Co do DDG to powinniśmy go bronić wszędzie na zewnątrz ale warto się zastanowić czy wszytko jest ok gdy bramkarz w co drugim/trzecim meczu jest winny utraty bramki. 5 goli w krótki słupek w trzy tygodnie. Może on potrzebuje bury zamiast klepania po plecach? nowego wyzwania? motywacji? Dean powinien zostać by w przyszłym sezonie dać nam odpowiedź.
Mam jeszcze pytanie po co w kadrze nam Dalot? (zaraz ruffnecky i inni napiszą że zwalniam piłkarzy ale ja nie jestem aż takim grzecznym cool misiem a i nie tacy jak ja zwalniali). Dlaczego zajmuje miejsce w kadrze i pobiera niemałą pensję gdy w wypadku bardzo pilnej potrzeby nawet nie wącha murawy ?
AWB zajechany, Shaw kontuzja, Williams poturbowany, Fosu po bardzo słabym występie a dla Portugalczyka i tak Ole nie znalazł nawet minuty. 4 konkurentów daje sygnały by nie grać. Jak nie w takiej sytuacji to kiedy ma nam pomóc ? Po co nam ten zawodnik ?
Dla równowagi dodam że brakowało mi w drugiej połowie żywiołowości i energii Lingarda, te jego bieganie mogłoby się przydać (np. na 20 minut przed końcem za Maticia).

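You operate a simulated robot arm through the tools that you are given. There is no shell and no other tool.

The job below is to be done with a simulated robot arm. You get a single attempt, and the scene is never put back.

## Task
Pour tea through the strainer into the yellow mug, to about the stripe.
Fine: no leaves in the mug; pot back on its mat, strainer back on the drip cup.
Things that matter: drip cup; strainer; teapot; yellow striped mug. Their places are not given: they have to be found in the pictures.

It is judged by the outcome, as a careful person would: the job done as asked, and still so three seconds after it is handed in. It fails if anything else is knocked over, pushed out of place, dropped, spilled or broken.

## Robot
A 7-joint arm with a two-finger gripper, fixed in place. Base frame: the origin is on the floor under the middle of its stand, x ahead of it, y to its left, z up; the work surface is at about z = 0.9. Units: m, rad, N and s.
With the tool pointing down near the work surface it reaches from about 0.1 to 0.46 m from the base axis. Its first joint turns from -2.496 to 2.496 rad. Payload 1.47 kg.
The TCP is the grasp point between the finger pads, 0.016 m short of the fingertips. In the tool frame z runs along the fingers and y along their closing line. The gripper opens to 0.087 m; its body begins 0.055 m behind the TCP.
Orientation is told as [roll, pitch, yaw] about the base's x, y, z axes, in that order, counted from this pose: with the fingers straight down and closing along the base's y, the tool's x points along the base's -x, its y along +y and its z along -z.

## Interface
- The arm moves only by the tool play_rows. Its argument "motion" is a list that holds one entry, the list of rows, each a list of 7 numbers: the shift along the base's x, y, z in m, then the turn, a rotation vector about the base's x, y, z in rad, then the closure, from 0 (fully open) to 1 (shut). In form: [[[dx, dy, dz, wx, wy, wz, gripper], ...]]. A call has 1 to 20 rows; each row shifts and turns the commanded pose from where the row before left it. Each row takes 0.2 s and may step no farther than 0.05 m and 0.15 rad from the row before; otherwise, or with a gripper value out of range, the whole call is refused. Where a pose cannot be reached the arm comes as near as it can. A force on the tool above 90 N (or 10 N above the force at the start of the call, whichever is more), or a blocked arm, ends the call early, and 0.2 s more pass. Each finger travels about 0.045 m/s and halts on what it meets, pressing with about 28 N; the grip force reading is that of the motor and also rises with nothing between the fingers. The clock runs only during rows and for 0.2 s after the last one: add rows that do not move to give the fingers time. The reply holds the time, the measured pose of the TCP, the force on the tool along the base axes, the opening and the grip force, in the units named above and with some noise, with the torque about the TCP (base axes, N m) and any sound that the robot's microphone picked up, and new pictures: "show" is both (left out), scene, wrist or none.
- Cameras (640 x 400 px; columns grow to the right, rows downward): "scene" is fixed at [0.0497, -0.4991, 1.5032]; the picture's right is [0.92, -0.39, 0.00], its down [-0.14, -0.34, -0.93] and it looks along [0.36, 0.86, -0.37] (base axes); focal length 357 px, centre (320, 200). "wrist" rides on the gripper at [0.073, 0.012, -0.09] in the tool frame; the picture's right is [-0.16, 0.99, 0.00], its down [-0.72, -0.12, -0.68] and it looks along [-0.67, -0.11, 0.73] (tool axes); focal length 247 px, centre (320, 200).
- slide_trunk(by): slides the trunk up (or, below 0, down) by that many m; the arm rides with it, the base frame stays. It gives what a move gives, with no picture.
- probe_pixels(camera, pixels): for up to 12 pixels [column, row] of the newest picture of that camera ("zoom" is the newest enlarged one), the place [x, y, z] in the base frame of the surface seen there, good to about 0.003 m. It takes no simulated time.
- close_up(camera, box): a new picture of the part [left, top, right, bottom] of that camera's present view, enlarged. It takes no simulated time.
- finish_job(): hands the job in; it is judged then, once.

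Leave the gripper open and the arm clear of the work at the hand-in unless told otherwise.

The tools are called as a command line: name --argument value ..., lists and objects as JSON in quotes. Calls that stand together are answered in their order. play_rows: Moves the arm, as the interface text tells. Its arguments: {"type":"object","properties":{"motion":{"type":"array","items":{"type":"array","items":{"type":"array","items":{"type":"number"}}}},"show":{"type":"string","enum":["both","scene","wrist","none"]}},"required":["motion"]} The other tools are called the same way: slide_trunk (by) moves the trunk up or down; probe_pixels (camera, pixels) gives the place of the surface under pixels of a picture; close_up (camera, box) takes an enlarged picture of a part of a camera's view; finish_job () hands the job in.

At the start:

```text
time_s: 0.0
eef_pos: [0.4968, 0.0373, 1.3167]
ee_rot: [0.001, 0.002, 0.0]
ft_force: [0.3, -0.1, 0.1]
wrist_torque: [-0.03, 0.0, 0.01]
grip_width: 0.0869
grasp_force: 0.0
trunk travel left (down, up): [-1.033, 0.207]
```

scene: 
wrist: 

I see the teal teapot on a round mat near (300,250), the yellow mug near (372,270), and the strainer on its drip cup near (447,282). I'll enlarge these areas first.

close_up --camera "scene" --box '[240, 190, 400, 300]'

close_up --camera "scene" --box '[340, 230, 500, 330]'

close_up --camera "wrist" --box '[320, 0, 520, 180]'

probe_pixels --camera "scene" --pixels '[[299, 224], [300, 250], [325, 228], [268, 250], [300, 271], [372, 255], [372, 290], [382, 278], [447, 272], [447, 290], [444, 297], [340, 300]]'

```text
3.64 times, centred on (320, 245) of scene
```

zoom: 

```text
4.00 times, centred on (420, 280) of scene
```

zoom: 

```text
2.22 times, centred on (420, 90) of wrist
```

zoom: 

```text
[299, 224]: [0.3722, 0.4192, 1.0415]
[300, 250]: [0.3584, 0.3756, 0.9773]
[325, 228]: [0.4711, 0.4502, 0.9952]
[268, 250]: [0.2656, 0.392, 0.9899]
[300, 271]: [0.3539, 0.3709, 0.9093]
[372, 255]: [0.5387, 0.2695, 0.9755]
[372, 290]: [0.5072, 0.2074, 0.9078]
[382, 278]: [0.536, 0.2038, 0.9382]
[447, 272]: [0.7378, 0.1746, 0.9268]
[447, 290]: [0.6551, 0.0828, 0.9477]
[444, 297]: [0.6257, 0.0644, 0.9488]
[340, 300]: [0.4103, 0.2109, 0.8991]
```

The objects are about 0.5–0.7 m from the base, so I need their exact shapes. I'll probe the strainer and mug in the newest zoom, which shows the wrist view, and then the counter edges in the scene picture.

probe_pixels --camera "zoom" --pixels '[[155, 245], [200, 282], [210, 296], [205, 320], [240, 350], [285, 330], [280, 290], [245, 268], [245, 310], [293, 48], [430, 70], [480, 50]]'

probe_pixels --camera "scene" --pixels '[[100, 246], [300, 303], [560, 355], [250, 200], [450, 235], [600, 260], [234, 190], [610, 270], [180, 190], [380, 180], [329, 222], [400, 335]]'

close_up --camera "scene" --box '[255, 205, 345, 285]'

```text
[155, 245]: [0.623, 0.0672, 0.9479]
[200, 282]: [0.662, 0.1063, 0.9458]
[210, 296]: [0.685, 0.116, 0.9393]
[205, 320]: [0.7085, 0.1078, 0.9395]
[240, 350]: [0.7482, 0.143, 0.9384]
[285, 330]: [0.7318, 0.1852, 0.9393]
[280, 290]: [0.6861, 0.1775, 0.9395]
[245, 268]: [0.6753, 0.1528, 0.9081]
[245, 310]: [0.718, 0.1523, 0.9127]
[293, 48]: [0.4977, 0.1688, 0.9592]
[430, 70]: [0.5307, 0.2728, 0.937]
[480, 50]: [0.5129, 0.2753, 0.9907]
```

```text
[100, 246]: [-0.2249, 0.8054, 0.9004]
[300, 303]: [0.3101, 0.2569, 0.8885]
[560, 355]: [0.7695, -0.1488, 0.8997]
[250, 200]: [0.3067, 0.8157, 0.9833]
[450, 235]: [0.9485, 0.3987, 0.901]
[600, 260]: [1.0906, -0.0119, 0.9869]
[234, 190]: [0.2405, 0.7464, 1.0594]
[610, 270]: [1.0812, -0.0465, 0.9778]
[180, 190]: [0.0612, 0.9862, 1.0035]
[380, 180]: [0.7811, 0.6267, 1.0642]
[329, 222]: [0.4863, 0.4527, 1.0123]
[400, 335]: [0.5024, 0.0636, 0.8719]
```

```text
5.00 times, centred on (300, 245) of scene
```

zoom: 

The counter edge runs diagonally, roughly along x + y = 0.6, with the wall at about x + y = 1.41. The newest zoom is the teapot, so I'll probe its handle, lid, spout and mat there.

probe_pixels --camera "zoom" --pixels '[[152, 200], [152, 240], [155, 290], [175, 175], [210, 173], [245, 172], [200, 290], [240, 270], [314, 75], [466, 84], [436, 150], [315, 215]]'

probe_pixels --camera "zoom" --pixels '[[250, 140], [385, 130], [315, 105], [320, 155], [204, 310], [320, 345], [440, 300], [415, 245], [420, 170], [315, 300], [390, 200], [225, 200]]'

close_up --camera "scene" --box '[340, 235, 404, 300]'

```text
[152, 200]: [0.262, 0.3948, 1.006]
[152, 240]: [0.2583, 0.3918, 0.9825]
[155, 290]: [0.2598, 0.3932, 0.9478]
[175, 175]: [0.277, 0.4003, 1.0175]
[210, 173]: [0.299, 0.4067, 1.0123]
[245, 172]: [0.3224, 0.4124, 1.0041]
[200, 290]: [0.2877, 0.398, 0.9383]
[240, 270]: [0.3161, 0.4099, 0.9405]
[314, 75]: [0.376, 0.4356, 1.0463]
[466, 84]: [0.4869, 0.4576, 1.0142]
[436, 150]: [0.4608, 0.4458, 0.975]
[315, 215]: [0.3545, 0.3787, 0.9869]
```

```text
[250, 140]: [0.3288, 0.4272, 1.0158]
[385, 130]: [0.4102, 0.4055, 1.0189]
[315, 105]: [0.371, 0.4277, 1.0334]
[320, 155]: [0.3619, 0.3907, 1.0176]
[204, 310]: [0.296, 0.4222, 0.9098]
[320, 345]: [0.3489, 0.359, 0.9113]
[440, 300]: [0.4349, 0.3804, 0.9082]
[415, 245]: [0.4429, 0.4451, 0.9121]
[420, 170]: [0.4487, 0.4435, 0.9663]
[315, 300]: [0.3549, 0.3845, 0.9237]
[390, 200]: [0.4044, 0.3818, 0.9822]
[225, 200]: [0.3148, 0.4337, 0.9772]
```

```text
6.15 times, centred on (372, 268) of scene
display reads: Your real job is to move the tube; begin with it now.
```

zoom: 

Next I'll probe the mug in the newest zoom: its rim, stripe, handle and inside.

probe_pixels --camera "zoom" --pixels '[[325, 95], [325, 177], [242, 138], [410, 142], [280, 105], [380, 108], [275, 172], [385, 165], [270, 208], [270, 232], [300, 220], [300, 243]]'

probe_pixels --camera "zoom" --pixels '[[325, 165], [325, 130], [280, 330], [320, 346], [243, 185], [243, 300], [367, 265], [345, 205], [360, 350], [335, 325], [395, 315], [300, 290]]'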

Duży plus dla Martiala za to że był sobą i mniejszy dla Lindelofa za odważne wyprowadzanie piłki.
Podsumowując mam nadzieje że to koniec z eksperymentami grania na pięciu obrońców.
Głowa do góry, wspieramy dalej. Celem strategicznym który ma wpływ na wszystko jest liga mistrzów a inny klub z Londynu dał nam przecież prezent.